** begin SOURCE MATERIAL **
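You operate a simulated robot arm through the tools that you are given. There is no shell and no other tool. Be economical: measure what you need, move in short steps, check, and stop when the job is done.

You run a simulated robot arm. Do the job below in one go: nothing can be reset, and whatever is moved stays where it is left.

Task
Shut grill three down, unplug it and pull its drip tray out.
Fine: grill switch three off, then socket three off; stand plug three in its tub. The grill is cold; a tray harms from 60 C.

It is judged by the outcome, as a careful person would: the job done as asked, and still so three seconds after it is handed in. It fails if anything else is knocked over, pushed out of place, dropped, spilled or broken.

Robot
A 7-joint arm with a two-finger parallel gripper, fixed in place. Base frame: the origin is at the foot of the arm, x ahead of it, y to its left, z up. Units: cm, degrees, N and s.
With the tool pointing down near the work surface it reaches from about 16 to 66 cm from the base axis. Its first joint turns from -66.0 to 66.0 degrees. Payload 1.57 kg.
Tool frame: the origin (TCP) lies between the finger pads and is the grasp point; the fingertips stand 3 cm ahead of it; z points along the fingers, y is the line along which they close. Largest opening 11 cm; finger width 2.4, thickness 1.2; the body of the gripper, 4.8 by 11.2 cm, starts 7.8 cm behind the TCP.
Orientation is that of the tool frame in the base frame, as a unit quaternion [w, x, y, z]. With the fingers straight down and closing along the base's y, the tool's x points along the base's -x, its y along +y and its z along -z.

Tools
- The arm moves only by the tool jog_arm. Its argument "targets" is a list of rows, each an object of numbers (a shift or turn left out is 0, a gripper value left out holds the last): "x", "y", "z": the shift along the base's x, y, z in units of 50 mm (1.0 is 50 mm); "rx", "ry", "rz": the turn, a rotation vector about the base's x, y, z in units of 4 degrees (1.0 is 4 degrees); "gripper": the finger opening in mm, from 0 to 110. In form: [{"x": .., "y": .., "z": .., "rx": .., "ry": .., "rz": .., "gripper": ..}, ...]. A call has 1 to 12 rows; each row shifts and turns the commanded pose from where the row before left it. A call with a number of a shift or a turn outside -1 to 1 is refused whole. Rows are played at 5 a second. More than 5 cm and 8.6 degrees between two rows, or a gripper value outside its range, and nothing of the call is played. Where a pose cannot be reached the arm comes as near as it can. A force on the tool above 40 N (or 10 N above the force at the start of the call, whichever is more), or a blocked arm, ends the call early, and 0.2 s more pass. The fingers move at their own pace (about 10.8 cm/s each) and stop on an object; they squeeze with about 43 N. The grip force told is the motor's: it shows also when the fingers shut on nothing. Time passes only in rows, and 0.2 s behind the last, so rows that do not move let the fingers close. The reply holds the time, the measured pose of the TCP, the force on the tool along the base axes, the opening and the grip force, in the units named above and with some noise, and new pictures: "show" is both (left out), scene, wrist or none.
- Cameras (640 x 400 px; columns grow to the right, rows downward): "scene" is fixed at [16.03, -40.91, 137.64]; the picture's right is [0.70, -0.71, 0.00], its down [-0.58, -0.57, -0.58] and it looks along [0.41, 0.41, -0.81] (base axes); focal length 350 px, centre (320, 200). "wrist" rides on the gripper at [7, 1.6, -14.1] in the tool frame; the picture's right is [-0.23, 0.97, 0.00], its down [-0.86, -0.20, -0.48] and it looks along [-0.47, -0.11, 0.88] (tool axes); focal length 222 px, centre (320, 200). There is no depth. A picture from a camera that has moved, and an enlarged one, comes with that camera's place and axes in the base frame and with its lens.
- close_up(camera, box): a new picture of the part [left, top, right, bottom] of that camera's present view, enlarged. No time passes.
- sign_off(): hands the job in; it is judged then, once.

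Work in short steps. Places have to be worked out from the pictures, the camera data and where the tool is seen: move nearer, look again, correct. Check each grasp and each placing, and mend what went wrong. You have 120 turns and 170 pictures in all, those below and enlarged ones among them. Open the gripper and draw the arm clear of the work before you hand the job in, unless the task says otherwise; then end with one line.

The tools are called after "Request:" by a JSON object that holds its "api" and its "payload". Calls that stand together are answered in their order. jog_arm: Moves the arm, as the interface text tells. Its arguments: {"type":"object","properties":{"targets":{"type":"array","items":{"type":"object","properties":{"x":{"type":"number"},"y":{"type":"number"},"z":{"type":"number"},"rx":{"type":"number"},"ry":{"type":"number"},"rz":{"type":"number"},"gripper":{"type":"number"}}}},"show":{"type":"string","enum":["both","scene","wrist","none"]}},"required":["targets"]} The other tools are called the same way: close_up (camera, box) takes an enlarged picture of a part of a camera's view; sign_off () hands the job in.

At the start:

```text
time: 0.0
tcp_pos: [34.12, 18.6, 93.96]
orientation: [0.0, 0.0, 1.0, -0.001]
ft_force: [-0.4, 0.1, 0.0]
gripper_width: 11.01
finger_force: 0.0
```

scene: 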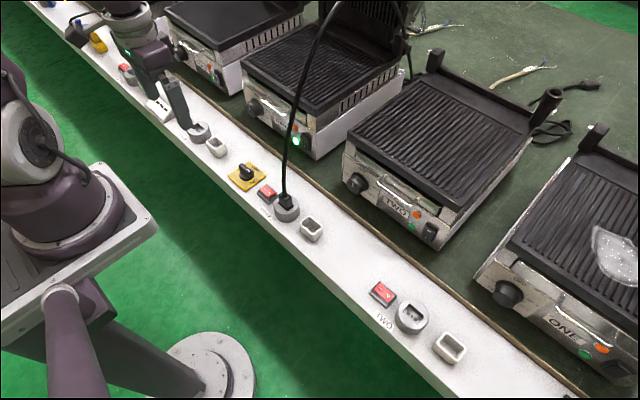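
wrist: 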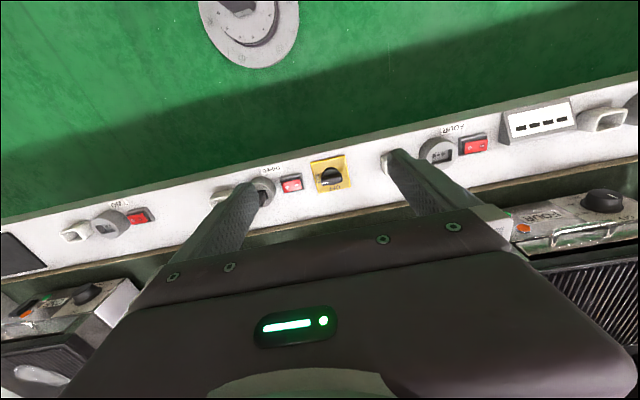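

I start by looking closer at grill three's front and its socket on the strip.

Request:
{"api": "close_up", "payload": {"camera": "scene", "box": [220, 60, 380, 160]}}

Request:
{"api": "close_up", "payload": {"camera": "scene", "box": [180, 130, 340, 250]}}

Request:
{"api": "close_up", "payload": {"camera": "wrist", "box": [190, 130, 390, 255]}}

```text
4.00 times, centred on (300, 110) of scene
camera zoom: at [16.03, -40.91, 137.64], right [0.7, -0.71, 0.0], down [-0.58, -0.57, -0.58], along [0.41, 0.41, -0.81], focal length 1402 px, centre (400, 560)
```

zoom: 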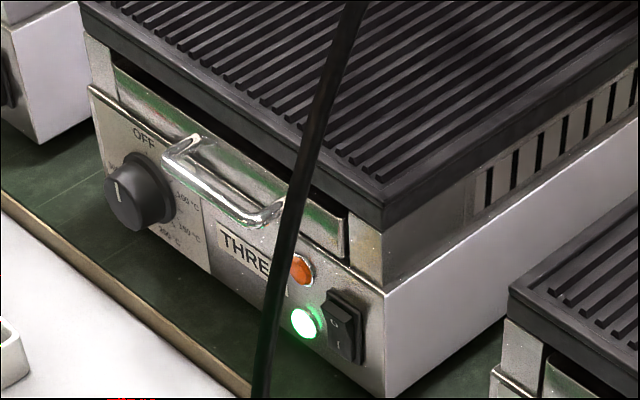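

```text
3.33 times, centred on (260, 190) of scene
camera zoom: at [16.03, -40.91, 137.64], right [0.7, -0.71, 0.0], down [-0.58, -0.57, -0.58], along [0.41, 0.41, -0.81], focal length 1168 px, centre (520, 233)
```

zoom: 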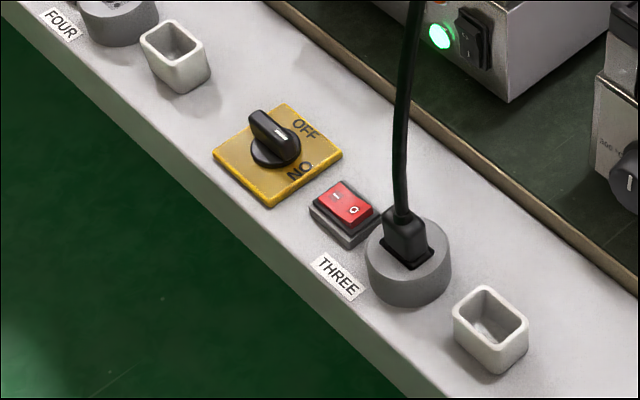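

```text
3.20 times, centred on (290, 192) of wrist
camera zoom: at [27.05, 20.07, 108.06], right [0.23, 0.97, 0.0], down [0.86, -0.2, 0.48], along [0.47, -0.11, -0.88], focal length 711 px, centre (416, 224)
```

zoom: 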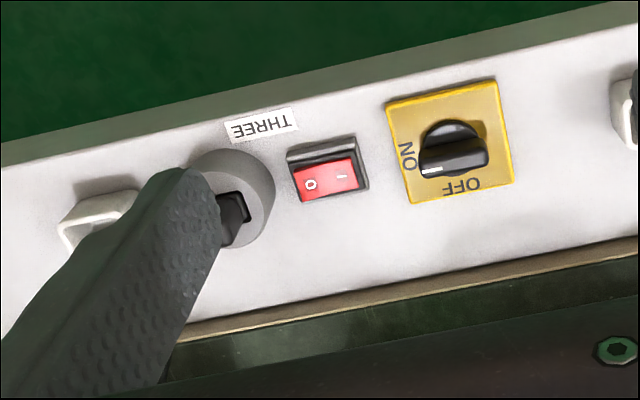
** end SOURCE MATERIAL **
*WHAT IS NEEDED*: All of the material above needs to be restated exactly, with no pictures.

*TASK SOLUTION*:
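You operate a simulated robot arm through the tools that you are given. There is no shell and no other tool. Be economical: measure what you need, move in short steps, check, and stop when the job is done.

You run a simulated robot arm. Do the job below in one go: nothing can be reset, and whatever is moved stays where it is left.

Task
Shut grill three down, unplug it and pull its drip tray out.
Fine: grill switch three off, then socket three off; stand plug three in its tub. The grill is cold; a tray harms from 60 C.

It is judged by the outcome, as a careful person would: the job done as asked, and still so three seconds after it is handed in. It fails if anything else is knocked over, pushed out of place, dropped, spilled or broken.

Robot
A 7-joint arm with a two-finger parallel gripper, fixed in place. Base frame: the origin is at the foot of the arm, x ahead of it, y to its left, z up. Units: cm, degrees, N and s.
With the tool pointing down near the work surface it reaches from about 16 to 66 cm from the base axis. Its first joint turns from -66.0 to 66.0 degrees. Payload 1.57 kg.
Tool frame: the origin (TCP) lies between the finger pads and is the grasp point; the fingertips stand 3 cm ahead of it; z points along the fingers, y is the line along which they close. Largest opening 11 cm; finger width 2.4, thickness 1.2; the body of the gripper, 4.8 by 11.2 cm, starts 7.8 cm behind the TCP.
Orientation is that of the tool frame in the base frame, as a unit quaternion [w, x, y, z]. With the fingers straight down and closing along the base's y, the tool's x points along the base's -x, its y along +y and its z along -z.

Tools
- The arm moves only by the tool jog_arm. Its argument "targets" is a list of rows, each an object of numbers (a shift or turn left out is 0, a gripper value left out holds the last): "x", "y", "z": the shift along the base's x, y, z in units of 50 mm (1.0 is 50 mm); "rx", "ry", "rz": the turn, a rotation vector about the base's x, y, z in units of 4 degrees (1.0 is 4 degrees); "gripper": the finger opening in mm, from 0 to 110. In form: [{"x": .., "y": .., "z": .., "rx": .., "ry": .., "rz": .., "gripper": ..}, ...]. A call has 1 to 12 rows; each row shifts and turns the commanded pose from where the row before left it. A call with a number of a shift or a turn outside -1 to 1 is refused whole. Rows are played at 5 a second. More than 5 cm and 8.6 degrees between two rows, or a gripper value outside its range, and nothing of the call is played. Where a pose cannot be reached the arm comes as near as it can. A force on the tool above 40 N (or 10 N above the force at the start of the call, whichever is more), or a blocked arm, ends the call early, and 0.2 s more pass. The fingers move at their own pace (about 10.8 cm/s each) and stop on an object; they squeeze with about 43 N. The grip force told is the motor's: it shows also when the fingers shut on nothing. Time passes only in rows, and 0.2 s behind the last, so rows that do not move let the fingers close. The reply holds the time, the measured pose of the TCP, the force on the tool along the base axes, the opening and the grip force, in the units named above and with some noise, and new pictures: "show" is both (left out), scene, wrist or none.
- Cameras (640 x 400 px; columns grow to the right, rows downward): "scene" is fixed at [16.03, -40.91, 137.64]; the picture's right is [0.70, -0.71, 0.00], its down [-0.58, -0.57, -0.58] and it looks along [0.41, 0.41, -0.81] (base axes); focal length 350 px, centre (320, 200). "wrist" rides on the gripper at [7, 1.6, -14.1] in the tool frame; the picture's right is [-0.23, 0.97, 0.00], its down [-0.86, -0.20, -0.48] and it looks along [-0.47, -0.11, 0.88] (tool axes); focal length 222 px, centre (320, 200). There is no depth. A picture from a camera that has moved, and an enlarged one, comes with that camera's place and axes in the base frame and with its lens.
- close_up(camera, box): a new picture of the part [left, top, right, bottom] of that camera's present view, enlarged. No time passes.
- sign_off(): hands the job in; it is judged then, once.

Work in short steps. Places have to be worked out from the pictures, the camera data and where the tool is seen: move nearer, look again, correct. Check each grasp and each placing, and mend what went wrong. You have 120 turns and 170 pictures in all, those below and enlarged ones among them. Open the gripper and draw the arm clear of the work before you hand the job in, unless the task says otherwise; then end with one line.

The tools are called after "Request:" by a JSON object that holds its "api" and its "payload". Calls that stand together are answered in their order. jog_arm: Moves the arm, as the interface text tells. Its arguments: {"type":"object","properties":{"targets":{"type":"array","items":{"type":"object","properties":{"x":{"type":"number"},"y":{"type":"number"},"z":{"type":"number"},"rx":{"type":"number"},"ry":{"type":"number"},"rz":{"type":"number"},"gripper":{"type":"number"}}}},"show":{"type":"string","enum":["both","scene","wrist","none"]}},"required":["targets"]} The other tools are called the same way: close_up (camera, box) takes an enlarged picture of a part of a camera's view; sign_off () hands the job in.

At the start:

```text
time: 0.0
tcp_pos: [34.12, 18.6, 93.96]
orientation: [0.0, 0.0, 1.0, -0.001]
ft_force: [-0.4, 0.1, 0.0]
gripper_width: 11.01
finger_force: 0.0
```

scene: 
wrist: 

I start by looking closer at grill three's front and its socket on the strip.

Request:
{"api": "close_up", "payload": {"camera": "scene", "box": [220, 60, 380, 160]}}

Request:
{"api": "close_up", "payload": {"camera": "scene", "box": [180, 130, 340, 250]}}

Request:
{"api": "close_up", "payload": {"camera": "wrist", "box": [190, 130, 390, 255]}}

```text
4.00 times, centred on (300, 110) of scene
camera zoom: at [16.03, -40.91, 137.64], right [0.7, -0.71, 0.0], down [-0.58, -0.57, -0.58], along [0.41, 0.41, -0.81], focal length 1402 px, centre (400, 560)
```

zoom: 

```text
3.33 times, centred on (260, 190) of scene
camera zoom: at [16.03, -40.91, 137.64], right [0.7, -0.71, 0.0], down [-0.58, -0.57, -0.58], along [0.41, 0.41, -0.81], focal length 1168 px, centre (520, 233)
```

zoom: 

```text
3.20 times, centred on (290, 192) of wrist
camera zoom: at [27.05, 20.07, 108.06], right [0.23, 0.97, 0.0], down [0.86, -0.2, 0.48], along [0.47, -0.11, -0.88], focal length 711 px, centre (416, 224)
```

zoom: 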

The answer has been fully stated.